Earnings Before Income Tax Depreciation Ammortisation (EBITDA) declined by 12.6 per cent year -on-year Y-o-Y in third quarter Q3 of 2022, driven by a 39.3 per cent year-on-year Y-o-Y rise in Operating expenses. As is the case with production costs, the rise in AGO prices was the primary driver of elevated Haulage expenses (+61.2 per cent y/y), making up over 82 per cent of Selling and Distribution Costs.
Management also highlighted substantial freight costs in Cameroon, Ghana, and Sierra Leone, causing volatility in the landing cost of cement and clinker.
In addition, there was an unusual rise in Advertisement and Promotions, by 486.9 per cent year-on-year (Y-o-Y), owing to the 3rd season of the company’s National Consumer Promotion “Bag of Goodies 3” in efforts to drive consumer engagement.
Consequently, the EBITDA margin shrank 1,056 basis points to 38.6 per cent, the lowest level since Q319.
Nonetheless, in management’s efforts to combat the menace of ever-rising energy costs, the company renewed its efforts to ramp up the usage of alternative fuels, co-processing 101,553 tonnes of waste representing a 77 per cent increase over 9M 2021.
Elsewhere, the company is also ramping up investment in Compressed Natural Gas (CNG) to offset AGO usage, having commissioned a power plant at its Okpella plant.
Reaction
The Vice President of Highcap Securities Limited, David Andori said, this is not an encouraging result because it is below expectation.
Operating expenses seriously dented the profitability of the business. The full year result that investors are expecting will show whether there was subsequent cost recovery or not.
Dangote cement outlook
“We remain very optimistic about the future of Dangote Cement. Our Board is considering all strategic and financial options for the Company. We strive to improve in all areas of our organisation and I thank all our staff for their commitment and effort toward achieving the vision of our Board and Executive Team.
“Our strategy remains steadfast focused on organic growth in Nigeria and Pan Africa, while ensuring that Africa’s regional integration becomes a reality. We will continue to contribute to improving regional trade within Africa by building plants across West and Central Africa, therefore eliminating the need for the importation of cement in addition, we aim to deliver superior profitability and value to our shareholders.
“Lastly, we remain focused on demonstrating our clear commitment to transparency around environmental impacts and strategies for action while taking coordinated steps on climate issues.
“I would like to thank our shareholders, host governments, communities, staff and stakeholders at large, for the support we have received over this transformative but fulfilling year We are grateful for your continuing faith in our Company and look forward to an exoting and productive 2022.”

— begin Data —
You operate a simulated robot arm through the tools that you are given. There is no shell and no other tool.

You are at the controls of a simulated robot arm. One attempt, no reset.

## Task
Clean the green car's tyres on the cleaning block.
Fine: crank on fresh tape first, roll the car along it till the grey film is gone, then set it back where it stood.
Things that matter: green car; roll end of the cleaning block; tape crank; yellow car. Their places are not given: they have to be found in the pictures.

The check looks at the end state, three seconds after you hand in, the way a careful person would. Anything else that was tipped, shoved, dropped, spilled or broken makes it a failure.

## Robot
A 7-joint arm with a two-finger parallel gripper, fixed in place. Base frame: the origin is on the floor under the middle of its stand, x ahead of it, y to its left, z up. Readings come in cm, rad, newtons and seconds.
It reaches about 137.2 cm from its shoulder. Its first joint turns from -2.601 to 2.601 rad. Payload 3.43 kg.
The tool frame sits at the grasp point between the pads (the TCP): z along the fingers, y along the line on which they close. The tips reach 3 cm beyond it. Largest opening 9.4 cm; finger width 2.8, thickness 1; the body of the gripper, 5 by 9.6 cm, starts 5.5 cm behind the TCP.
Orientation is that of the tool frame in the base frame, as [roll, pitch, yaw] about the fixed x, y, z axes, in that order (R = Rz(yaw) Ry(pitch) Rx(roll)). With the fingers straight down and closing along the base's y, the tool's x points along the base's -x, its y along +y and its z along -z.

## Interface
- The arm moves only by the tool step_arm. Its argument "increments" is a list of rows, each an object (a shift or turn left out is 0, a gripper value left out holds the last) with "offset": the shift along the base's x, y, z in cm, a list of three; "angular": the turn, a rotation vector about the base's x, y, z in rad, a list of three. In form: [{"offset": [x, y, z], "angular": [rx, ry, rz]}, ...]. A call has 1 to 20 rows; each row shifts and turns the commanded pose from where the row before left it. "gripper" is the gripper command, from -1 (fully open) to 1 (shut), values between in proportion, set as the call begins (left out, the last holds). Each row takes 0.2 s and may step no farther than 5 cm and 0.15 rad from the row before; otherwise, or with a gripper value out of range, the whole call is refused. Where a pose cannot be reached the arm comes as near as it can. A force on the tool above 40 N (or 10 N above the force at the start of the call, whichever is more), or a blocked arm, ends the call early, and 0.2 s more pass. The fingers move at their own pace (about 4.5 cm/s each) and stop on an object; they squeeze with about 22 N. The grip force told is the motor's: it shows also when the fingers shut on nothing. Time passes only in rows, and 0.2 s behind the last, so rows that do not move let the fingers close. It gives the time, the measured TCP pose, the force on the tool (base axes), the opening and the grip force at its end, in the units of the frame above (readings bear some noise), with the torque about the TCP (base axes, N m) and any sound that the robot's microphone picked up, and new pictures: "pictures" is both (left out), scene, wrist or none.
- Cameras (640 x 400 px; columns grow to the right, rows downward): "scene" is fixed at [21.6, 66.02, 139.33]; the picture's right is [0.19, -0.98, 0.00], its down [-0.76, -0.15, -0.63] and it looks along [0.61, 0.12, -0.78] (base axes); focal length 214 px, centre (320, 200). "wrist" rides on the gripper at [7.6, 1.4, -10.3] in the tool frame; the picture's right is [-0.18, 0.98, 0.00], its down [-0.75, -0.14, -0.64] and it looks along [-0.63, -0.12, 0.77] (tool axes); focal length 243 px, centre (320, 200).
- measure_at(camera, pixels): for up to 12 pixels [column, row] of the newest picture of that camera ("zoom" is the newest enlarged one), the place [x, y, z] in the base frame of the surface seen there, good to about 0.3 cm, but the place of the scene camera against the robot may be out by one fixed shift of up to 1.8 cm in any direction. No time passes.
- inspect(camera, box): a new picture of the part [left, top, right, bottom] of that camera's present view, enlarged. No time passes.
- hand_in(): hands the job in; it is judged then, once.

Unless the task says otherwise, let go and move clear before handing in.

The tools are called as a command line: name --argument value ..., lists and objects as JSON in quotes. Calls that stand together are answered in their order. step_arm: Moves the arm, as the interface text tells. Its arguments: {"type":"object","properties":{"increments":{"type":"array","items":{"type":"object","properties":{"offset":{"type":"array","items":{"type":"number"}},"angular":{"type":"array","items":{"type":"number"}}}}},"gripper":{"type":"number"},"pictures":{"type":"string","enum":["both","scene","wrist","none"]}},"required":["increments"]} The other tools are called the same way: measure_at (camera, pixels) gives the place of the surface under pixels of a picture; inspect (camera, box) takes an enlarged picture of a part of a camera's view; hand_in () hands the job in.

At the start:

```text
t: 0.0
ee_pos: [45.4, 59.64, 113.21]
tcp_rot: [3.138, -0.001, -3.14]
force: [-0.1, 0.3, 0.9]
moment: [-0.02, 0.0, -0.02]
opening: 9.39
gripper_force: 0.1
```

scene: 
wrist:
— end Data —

According to Cordros Research Analyst, Dangote Cement’s revenue performance in 9M 22 was in line with our expectations (-0.04 per cent variance). We are encouraged that the group was able to take advantage of higher prices despite weak volumes across its Nigerian and Pan-African markets. There appear to be positive responses to the 3rd season of its National Consumer Promotion ‘Bag of Goodies 3.’
“On the flip side, we are concerned about the extended outage in the group’s Congolese and Senegalese plants as repair and maintenance activities continue. In addition, we remain concerned about the rising operating expense profile. While management plans to intensify its efforts to ramp up the usage of alternative fuels and source materials locally, energy costs are likely to remain elevated, at least in the short term.
“Overall, we maintain our BUY recommendation on the stock. On our estimates, the stock is trading on 2022F P/E and EV/EBITDA multiples of 8.8x and 5.1x, discounts to emerging market peer multiples of 15.7x and 8.6x respectively.
“Notably, Dangote Cement, is a Africa’s leading cement producer with nearly 51.6Mta capacity across Africa.
“A fully integrated quarry-to-customer producer, it has a production capacity of 35.25Mta in its home market, Nigeria.
“Obajana plant in Kogi state, Nigeria, is the largest in Africa with 16.25Mta of capacity across five lines while the Ibese plant in Ogun State has four cement lines with a combined installed capacity of 12Mta.”
Conclusion
The Chief Executive Officer (CEO), Dangote Cement, Michel Puchercos, On his presenting the third quarter results to the Nigerian Stock Exchange, commented that, “To mitigate the impact of the significant increase in energy and AGO costs, we are strengthening our efforts to ramp up the usage of alternative fuels.
“So far this year, we have co-processed 101,553 tonnes of waste representing a 77 per cent increase over 9M 2021. We are on track to commission our alternative fuel feed system at Obajana lines I and V, and Ibese line II in November. In addition, we are ramping up our investment in compressed natural gas, to reduce our AGO usage.
“Consequently, he explained that the company recorded an increase in revenue of N1,177.3 billion, up 15.2 per cent compared to last year, and Group EBITDA of N515.9 billion, up 0.2 per cent with an EBITDA margin of 43.8 per cent.”
He recalled that Dangote Cement is Africa’s leading cement producer with nearly 51.6Mta capacity across Africa. A fully integrated quarry-to-customer producer, it has a production capacity of 35.25Mta in its home market, Nigeria.
The statement described the Obajana plant in Kogi State, Nigeria, is the largest in Africa with 16.25Mta of capacity across five lines while the Ibese plant in Ogun State has four cement lines with a combined installed capacity of 12Mta.
The Gboko plant in Benue state has 4Mta while the Okpella plant in Edo state has 3Mta. Through recent investments, Dangote Cement has eliminated Nigeria’s dependence on imported cement and has transformed the nation into an exporter of cement serving neighbouring countries, the statement said.